_WRITTEN PROBLEM A_. Only the lines from the one containing "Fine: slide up" down to the one containing "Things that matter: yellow" should be printed, exactly as they stand, ends included. Use JSON: a list with one string for each line that is not empty.

Robot session logs:
— BEGIN —

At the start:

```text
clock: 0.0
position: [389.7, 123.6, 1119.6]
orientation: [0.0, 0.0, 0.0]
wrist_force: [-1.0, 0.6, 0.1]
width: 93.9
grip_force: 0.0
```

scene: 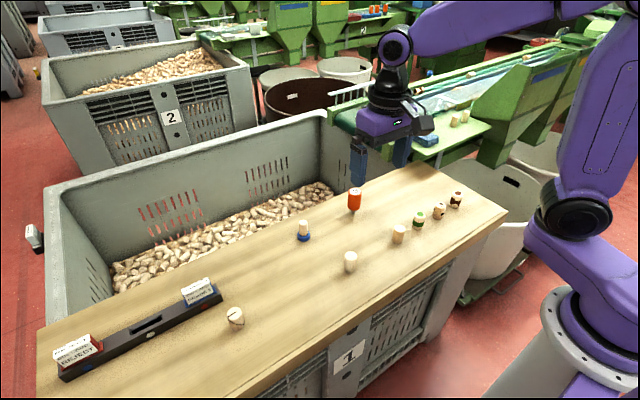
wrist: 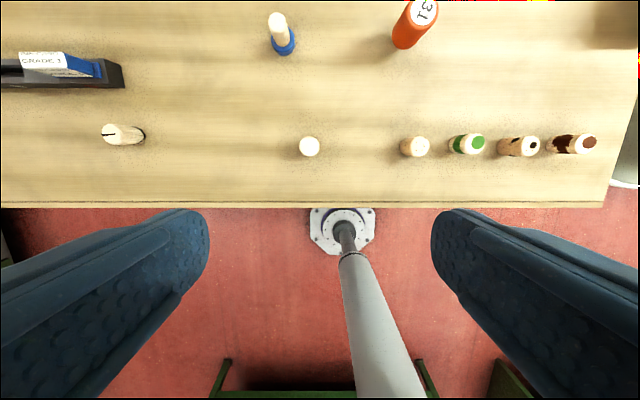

— END —
— BEGIN —

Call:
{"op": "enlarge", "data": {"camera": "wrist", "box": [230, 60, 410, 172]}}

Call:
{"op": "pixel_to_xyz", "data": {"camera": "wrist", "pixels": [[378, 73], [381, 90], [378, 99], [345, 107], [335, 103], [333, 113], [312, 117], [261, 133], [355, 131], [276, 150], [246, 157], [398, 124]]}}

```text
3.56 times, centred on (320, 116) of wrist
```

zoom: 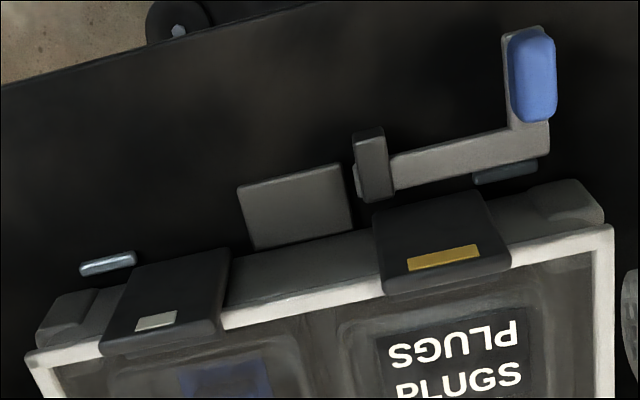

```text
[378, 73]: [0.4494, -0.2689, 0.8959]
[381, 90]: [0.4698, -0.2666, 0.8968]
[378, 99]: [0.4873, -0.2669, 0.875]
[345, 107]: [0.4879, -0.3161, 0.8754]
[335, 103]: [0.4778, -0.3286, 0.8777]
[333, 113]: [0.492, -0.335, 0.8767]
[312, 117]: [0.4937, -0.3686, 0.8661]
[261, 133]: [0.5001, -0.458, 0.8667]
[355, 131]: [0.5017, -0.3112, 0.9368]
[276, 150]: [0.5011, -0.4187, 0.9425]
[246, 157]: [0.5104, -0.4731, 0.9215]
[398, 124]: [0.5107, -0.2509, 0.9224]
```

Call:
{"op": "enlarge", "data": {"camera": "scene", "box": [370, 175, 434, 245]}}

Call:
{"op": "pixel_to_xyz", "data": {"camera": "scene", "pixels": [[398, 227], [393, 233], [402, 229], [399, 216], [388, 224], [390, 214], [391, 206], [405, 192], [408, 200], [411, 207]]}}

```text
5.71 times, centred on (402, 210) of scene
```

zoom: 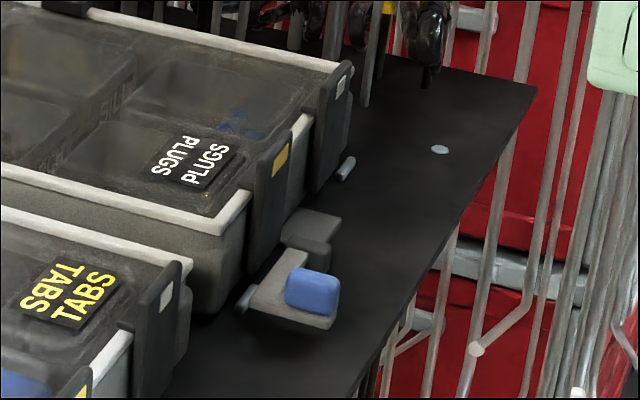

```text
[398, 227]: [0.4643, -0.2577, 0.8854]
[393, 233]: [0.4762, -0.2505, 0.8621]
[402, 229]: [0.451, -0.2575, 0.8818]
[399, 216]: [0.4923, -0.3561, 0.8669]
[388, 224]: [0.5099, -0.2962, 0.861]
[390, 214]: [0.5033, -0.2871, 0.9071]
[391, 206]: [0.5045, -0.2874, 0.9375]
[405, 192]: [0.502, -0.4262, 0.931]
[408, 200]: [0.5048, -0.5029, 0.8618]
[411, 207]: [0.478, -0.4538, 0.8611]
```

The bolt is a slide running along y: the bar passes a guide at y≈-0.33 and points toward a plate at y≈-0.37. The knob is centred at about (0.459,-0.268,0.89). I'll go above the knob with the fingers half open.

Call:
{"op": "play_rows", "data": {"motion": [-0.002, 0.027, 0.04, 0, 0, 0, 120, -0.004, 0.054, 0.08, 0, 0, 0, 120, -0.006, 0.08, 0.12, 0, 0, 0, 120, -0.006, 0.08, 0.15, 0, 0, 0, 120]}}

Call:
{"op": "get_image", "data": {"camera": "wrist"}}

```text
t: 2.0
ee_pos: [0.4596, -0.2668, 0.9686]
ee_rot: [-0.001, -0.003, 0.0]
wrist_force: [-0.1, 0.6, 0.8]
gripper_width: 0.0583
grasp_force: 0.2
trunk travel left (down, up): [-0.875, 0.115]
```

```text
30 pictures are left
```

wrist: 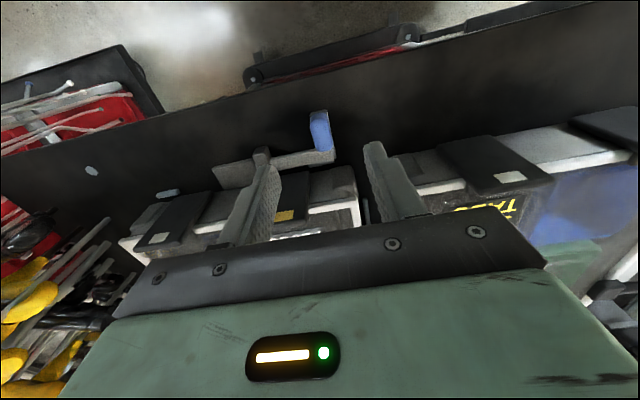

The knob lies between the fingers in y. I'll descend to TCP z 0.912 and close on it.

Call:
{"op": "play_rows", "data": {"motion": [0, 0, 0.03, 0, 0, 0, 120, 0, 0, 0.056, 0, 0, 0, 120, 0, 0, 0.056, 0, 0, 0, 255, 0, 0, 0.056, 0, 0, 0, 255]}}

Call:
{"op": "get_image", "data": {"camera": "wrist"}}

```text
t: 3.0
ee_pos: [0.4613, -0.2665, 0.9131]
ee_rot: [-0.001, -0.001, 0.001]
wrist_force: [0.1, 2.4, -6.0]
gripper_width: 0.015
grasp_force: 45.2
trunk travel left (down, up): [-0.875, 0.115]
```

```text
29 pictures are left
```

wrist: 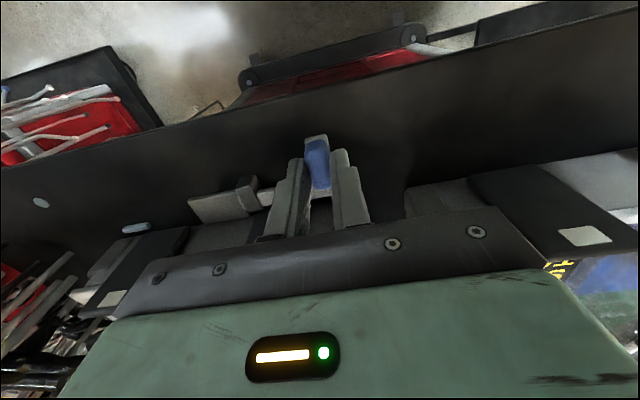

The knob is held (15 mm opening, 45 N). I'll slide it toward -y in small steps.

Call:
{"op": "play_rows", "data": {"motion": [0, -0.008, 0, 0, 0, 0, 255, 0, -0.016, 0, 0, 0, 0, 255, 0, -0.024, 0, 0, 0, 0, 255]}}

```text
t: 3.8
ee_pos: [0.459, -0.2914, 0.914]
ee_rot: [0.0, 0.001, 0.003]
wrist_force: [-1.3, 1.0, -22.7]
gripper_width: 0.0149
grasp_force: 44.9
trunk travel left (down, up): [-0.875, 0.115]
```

— END —
— BEGIN —

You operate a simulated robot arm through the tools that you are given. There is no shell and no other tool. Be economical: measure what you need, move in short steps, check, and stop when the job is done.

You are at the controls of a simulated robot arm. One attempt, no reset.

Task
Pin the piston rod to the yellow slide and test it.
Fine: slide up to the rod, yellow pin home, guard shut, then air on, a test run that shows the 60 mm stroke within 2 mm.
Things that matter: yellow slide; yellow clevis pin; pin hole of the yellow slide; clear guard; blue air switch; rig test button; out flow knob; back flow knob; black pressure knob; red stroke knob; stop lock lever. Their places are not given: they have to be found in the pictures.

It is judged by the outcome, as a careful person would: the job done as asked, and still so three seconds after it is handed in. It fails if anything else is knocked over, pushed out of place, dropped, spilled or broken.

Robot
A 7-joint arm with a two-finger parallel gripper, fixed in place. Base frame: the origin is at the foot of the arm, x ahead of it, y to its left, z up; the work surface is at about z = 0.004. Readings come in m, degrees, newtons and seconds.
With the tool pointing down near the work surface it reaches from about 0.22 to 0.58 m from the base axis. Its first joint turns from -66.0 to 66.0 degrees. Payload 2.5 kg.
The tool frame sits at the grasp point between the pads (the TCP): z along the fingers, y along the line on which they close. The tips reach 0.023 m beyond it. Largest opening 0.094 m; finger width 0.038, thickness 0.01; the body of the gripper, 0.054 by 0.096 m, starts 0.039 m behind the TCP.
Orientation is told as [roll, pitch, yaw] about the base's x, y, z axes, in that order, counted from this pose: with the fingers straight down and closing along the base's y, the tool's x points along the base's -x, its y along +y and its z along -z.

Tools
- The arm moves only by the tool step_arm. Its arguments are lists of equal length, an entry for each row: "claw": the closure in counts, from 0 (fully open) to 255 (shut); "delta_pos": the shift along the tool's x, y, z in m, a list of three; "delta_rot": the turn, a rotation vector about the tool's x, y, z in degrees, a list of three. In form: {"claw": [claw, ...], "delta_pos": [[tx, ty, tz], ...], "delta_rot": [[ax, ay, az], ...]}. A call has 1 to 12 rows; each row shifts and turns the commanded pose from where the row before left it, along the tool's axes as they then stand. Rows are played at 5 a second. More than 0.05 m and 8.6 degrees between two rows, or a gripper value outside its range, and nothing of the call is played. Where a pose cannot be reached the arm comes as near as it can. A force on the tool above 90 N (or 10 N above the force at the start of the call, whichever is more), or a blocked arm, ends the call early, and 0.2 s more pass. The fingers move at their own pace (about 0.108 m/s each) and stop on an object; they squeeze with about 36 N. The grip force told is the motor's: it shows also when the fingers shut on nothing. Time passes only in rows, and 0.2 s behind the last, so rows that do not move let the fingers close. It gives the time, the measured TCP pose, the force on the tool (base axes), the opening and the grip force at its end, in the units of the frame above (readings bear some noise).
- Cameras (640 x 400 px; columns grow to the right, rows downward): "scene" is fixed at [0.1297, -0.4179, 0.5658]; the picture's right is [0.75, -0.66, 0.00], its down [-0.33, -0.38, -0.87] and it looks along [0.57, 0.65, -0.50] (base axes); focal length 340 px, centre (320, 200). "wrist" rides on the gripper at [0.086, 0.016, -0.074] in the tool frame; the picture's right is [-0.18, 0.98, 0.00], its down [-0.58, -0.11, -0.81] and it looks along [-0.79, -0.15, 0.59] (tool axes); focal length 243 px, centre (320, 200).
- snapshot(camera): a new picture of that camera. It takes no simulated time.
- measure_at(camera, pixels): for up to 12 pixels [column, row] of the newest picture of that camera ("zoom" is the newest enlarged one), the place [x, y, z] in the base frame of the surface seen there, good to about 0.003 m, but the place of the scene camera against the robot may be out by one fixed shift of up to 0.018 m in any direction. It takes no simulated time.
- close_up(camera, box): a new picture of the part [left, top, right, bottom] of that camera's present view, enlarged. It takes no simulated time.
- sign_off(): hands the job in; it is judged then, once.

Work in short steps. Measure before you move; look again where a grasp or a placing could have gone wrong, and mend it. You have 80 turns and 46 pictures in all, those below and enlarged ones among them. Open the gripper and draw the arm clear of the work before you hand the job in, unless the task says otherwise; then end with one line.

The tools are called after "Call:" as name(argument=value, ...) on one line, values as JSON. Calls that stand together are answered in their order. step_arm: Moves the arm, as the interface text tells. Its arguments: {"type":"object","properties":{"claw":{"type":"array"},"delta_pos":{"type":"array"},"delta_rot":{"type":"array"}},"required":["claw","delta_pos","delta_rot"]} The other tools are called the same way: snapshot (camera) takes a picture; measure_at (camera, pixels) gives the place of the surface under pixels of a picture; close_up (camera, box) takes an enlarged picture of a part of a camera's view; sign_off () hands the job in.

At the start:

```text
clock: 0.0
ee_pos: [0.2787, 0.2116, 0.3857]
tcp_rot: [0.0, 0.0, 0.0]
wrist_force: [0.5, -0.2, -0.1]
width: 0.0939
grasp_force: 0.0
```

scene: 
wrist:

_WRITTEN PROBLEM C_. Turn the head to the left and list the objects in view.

— END —

_EXCERPT_.
— BEGIN —

Traditional Christian sexual ethics has understood its basic resources for discerning the meaning in sexuality as scripture (for Protestants) and natural law buttressed by scripture (for Roman Catholics). One of the most obvious reasons for the inadequacy of Christian sexual ethics, as done in the churches today, is that recourse to both of these sources is seriously flawed. In this chapter, I will first briefly outline the case as developed by many others over the last few decades for how it is that scripture provides no clear, simple moral guidance in sexual ethics, and I will suggest how scripture can be used to support a responsible, human sexual ethic. I will then suggest how a radical historicization of natural law tradition can ground a responsible sexual ethic. Finally, I will use the institution of marriage, supported by both scripture and natural law interpretations, as an example of the consequences of inadequate method. There are two basic kinds of objections to prevailing scriptural and natural law approaches to sexual ethics. One concerns consequences—what are the theological and ethical consequences of this use, and how well do they accord with Christian understandings of foundational Christian beliefs? The second kind of objection looks not to consequences, but rather critically examines the method itself, whether it is a scriptural or natural law approach, or a mixed approach. While the two kinds of objections are certainly related, it is important to develop them separately so as to maximize the force and clarity of the objections.

— END —

_WRITTEN PROBLEM B_. Your answer is an exact copy of the excerpt.

_TASK RESULT A_.
[
  "Fine: slide up to the rod, yellow pin home, guard shut, then air on, a test run that shows the 60 mm stroke within 2 mm.",
  "Things that matter: yellow slide; yellow clevis pin; pin hole of the yellow slide; clear guard; blue air switch; rig test button; out flow knob; back flow knob; black pressure knob; red stroke knob; stop lock lever. Their places are not given: they have to be found in the pictures."
]

_TASK RESULT B_.
Traditional Christian sexual ethics has understood its basic resources for discerning the meaning in sexuality as scripture (for Protestants) and natural law buttressed by scripture (for Roman Catholics). One of the most obvious reasons for the inadequacy of Christian sexual ethics, as done in the churches today, is that recourse to both of these sources is seriously flawed. In this chapter, I will first briefly outline the case as developed by many others over the last few decades for how it is that scripture provides no clear, simple moral guidance in sexual ethics, and I will suggest how scripture can be used to support a responsible, human sexual ethic. I will then suggest how a radical historicization of natural law tradition can ground a responsible sexual ethic. Finally, I will use the institution of marriage, supported by both scripture and natural law interpretations, as an example of the consequences of inadequate method. There are two basic kinds of objections to prevailing scriptural and natural law approaches to sexual ethics. One concerns consequences—what are the theological and ethical consequences of this use, and how well do they accord with Christian understandings of foundational Christian beliefs? The second kind of objection looks not to consequences, but rather critically examines the method itself, whether it is a scriptural or natural law approach, or a mixed approach. While the two kinds of objections are certainly related, it is important to develop them separately so as to maximize the force and clarity of the objections.